Largely made up of edited previously written media alerts, Newspeak in the 21st Centurys central thesis is that there is “a profound, consistent bias favouring powerful interests stretching right across the media spectrum.” So while it is widely understood that the right-wing media has a detrimental effect on political debate in the UK, Edwards and Cromwell go one step further, arguing the ’liberal media’ such as the Guardian, BBC and Channel Four news play a central role in the “deceptive and highly destructive sham” that is “modern corporate journalism.”
 
Influenced by Edward Herman’s and Noam Chomsky’s Propaganda Model, the authors are keen to point out this isn’t the result of a conspiracy, but rather the predictable outcome of free-market forces (ownership, advertising, education and selection of employees, sources quoted etc). 
 
The book analyses the mainstream media’s coverage of Iraq, Iran, climate change, and includes a marvellous A-Z of BBC propaganda. Peace News readers may also welcome the thought-provoking exploration of Buddhist teachings on happiness, compassion and activism in the closing chapter.
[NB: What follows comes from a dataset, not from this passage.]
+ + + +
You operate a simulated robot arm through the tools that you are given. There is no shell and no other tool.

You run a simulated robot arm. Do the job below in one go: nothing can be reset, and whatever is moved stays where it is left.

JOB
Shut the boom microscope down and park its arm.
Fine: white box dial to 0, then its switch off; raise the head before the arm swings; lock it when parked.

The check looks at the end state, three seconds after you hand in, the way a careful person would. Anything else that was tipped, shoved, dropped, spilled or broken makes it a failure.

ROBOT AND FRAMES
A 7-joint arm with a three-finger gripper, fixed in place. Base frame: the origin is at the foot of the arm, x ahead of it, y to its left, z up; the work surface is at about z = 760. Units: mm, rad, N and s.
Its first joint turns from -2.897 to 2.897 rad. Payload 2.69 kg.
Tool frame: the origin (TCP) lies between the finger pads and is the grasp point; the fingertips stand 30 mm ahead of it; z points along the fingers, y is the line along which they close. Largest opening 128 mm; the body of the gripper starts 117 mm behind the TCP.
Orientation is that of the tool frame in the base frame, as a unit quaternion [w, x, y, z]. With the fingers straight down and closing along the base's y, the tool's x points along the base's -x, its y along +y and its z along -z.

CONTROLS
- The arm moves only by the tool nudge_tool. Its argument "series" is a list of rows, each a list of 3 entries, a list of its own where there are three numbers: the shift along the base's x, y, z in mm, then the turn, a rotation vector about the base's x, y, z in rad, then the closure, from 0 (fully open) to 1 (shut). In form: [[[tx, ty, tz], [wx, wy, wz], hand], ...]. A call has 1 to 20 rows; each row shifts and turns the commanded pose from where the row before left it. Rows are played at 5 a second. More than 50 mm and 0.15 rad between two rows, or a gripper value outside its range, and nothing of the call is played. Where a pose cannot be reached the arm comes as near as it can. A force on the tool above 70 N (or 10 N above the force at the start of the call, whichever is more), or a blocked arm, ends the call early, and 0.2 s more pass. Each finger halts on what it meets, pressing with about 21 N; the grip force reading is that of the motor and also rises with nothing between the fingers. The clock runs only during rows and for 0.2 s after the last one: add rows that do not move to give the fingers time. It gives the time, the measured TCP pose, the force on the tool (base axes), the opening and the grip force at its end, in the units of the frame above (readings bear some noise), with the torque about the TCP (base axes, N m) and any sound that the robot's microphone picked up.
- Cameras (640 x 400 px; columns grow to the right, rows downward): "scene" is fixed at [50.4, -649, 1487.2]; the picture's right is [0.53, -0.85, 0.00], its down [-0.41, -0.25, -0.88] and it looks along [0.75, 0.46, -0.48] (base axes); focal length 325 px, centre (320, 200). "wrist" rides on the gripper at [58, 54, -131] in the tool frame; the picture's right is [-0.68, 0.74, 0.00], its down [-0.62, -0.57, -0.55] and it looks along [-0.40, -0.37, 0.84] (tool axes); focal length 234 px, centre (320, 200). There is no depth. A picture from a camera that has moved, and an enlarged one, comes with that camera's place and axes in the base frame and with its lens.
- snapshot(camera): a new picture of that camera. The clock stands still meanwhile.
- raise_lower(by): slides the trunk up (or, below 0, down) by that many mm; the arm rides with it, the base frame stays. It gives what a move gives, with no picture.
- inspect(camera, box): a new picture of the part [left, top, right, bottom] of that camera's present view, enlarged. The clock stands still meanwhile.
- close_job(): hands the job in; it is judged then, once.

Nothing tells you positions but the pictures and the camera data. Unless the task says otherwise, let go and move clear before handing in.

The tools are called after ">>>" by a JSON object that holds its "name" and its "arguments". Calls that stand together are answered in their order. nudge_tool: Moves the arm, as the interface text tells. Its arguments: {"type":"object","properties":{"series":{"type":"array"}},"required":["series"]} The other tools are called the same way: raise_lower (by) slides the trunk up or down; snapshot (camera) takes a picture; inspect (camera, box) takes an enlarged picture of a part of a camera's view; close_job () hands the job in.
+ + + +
Particularly shocking are the sections highlighting the Government-friendly media coverage of the 2004 and 2006 Lancet reports on Iraqi deaths and Hugo Chavez‘s decade-long tenure as the president of Venezuela. Both examples suggest a level of intellectual conformity among our supposedly free media on a par with Soviet-era Pravda journalists.
 
Best - and most entertaining - of all are the replies Edwards and Cromwell elicit from journalists. Often bemused and intellectually muddled, sometimes angry and rude, these exchanges offer a fascinating insight in to sheer ignorance and ideological blindness of those said to write the first draft of history. For example, when asked to justify a reporter’s claim the US and UK “came to Iraq in the first place to bring democracy and human rights”, the BBC’s Head of News says this “analysis of the underlying motivation of the coalition is borne out in the many speeches and remarks made by both Mr Bush and Mr Blair.” In short, Our Dear Leaders have spoken.
 
Scrupulously footnoted, persuasively argued and very accessible, along with the first Media Lens’ book Guardians of Power, Newspeak in the 21st Century is an essential addition to every activist’s bookshelf.
 
Newspeak in the 21st Century by David Edwards and David Cromwell is published by Pluto Press, priced £16.99.
 
Ian Sinclair is a freelance writer based in London, UK. ian_js@hotmail.com.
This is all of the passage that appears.